--- Source document ---
March 6, 2020 / 5:06 AM / in a month

Indian shares plunge as Yes Bank woes hit banking stocks

BENGALURU, March 6 (Reuters) - Indian shares tumbled on Friday, as banking stocks came under pressure after the country’s central bank placed troubled lender Yes Bank under a moratorium and took over its board.

The NSE Nifty 50 index fell as much as 3.92% to an over five-month low of 10,827.4 points, led by a 40% slump in the shares of component Yes Bank.

The stock hit an over decade low and was the biggest percentage loser on the blue-chip index.

The Reserve Bank of India said late on Thursday it had taken over the Mumbai-based bank’s board for 30 days and imposed limits on withdrawals, due to a serious deterioration in the fifth-largest private sector lender’s financial position.

The Nifty Bank sub-index fell as much as 5.74%, also weighed by a 12% slide in shares of top lender State Bank of India.

--- Problem description ---
Set down the source document as it stands from "The NSE Nifty" to "the blue-chip index.", and nothing more.

--- Data provided ---
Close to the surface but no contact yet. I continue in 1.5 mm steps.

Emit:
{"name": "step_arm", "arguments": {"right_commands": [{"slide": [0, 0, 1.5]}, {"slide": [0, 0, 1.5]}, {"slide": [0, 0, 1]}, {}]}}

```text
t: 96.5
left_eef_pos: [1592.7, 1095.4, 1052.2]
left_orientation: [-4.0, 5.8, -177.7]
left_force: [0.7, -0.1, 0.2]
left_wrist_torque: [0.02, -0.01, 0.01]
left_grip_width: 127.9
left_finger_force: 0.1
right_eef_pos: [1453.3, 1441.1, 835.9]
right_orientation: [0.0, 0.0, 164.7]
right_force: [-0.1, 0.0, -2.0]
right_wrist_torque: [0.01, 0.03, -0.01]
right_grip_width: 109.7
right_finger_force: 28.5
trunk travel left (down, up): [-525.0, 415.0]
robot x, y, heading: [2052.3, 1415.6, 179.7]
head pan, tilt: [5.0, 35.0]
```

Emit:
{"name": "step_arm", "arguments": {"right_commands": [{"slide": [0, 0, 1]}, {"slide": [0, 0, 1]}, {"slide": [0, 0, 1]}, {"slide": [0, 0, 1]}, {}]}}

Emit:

--- The response ---
The NSE Nifty 50 index fell as much as 3.92% to an over five-month low of 10,827.4 points, led by a 40% slump in the shares of component Yes Bank.

The stock hit an over decade low and was the biggest percentage loser on the blue-chip index.